RAW DATA
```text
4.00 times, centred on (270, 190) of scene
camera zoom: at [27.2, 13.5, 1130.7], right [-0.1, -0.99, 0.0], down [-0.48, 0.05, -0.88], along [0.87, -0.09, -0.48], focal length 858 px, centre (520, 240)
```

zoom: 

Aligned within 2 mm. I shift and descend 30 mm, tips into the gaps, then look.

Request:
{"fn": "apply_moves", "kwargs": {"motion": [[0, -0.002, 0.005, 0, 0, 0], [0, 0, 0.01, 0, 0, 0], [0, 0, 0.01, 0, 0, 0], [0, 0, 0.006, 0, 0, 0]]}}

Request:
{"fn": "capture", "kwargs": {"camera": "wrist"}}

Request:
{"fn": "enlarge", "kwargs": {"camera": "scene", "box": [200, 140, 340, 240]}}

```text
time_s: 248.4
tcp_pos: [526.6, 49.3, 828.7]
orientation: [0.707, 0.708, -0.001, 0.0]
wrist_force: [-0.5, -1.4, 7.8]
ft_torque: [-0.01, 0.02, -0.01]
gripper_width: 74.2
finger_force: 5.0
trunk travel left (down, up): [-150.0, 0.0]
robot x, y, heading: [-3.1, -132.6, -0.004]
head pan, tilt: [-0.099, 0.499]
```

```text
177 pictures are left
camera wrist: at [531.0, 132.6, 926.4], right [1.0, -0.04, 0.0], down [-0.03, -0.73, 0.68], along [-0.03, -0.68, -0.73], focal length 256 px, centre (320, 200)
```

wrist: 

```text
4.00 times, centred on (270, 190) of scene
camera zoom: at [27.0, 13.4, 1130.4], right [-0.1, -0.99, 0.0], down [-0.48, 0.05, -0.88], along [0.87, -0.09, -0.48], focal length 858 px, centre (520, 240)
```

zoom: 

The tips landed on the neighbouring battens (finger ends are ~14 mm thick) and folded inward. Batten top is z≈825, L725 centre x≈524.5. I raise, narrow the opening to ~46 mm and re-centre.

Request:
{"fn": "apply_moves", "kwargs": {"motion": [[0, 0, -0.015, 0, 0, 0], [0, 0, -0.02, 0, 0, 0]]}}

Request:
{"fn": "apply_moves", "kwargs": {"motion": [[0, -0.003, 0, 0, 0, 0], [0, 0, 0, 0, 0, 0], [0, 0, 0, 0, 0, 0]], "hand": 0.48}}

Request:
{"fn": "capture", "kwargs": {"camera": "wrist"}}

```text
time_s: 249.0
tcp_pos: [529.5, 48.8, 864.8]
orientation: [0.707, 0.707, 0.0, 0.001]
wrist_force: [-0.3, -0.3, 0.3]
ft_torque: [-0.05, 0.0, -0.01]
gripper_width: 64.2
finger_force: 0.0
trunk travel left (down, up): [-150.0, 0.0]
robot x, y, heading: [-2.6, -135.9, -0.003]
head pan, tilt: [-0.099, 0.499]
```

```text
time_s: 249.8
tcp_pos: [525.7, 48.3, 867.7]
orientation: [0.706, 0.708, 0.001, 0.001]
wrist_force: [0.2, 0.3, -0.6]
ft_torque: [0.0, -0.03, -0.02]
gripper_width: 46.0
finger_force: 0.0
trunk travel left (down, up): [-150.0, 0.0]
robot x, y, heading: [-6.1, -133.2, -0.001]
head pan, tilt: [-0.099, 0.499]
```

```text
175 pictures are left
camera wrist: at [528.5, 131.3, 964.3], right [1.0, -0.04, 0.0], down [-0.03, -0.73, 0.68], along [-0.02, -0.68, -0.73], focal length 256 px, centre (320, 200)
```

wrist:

TASK STATEMENT
Set down all of the data above, word for word.

EXERCISE OUTPUT
```text
4.00 times, centred on (270, 190) of scene
camera zoom: at [27.2, 13.5, 1130.7], right [-0.1, -0.99, 0.0], down [-0.48, 0.05, -0.88], along [0.87, -0.09, -0.48], focal length 858 px, centre (520, 240)
```

zoom: 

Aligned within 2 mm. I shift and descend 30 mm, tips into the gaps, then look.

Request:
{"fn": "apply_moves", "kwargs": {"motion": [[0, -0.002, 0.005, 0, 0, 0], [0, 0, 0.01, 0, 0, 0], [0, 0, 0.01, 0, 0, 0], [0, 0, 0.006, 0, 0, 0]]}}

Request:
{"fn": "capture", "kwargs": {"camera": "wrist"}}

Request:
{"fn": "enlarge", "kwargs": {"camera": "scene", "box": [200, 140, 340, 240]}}

```text
time_s: 248.4
tcp_pos: [526.6, 49.3, 828.7]
orientation: [0.707, 0.708, -0.001, 0.0]
wrist_force: [-0.5, -1.4, 7.8]
ft_torque: [-0.01, 0.02, -0.01]
gripper_width: 74.2
finger_force: 5.0
trunk travel left (down, up): [-150.0, 0.0]
robot x, y, heading: [-3.1, -132.6, -0.004]
head pan, tilt: [-0.099, 0.499]
```

```text
177 pictures are left
camera wrist: at [531.0, 132.6, 926.4], right [1.0, -0.04, 0.0], down [-0.03, -0.73, 0.68], along [-0.03, -0.68, -0.73], focal length 256 px, centre (320, 200)
```

wrist: 

```text
4.00 times, centred on (270, 190) of scene
camera zoom: at [27.0, 13.4, 1130.4], right [-0.1, -0.99, 0.0], down [-0.48, 0.05, -0.88], along [0.87, -0.09, -0.48], focal length 858 px, centre (520, 240)
```

zoom: 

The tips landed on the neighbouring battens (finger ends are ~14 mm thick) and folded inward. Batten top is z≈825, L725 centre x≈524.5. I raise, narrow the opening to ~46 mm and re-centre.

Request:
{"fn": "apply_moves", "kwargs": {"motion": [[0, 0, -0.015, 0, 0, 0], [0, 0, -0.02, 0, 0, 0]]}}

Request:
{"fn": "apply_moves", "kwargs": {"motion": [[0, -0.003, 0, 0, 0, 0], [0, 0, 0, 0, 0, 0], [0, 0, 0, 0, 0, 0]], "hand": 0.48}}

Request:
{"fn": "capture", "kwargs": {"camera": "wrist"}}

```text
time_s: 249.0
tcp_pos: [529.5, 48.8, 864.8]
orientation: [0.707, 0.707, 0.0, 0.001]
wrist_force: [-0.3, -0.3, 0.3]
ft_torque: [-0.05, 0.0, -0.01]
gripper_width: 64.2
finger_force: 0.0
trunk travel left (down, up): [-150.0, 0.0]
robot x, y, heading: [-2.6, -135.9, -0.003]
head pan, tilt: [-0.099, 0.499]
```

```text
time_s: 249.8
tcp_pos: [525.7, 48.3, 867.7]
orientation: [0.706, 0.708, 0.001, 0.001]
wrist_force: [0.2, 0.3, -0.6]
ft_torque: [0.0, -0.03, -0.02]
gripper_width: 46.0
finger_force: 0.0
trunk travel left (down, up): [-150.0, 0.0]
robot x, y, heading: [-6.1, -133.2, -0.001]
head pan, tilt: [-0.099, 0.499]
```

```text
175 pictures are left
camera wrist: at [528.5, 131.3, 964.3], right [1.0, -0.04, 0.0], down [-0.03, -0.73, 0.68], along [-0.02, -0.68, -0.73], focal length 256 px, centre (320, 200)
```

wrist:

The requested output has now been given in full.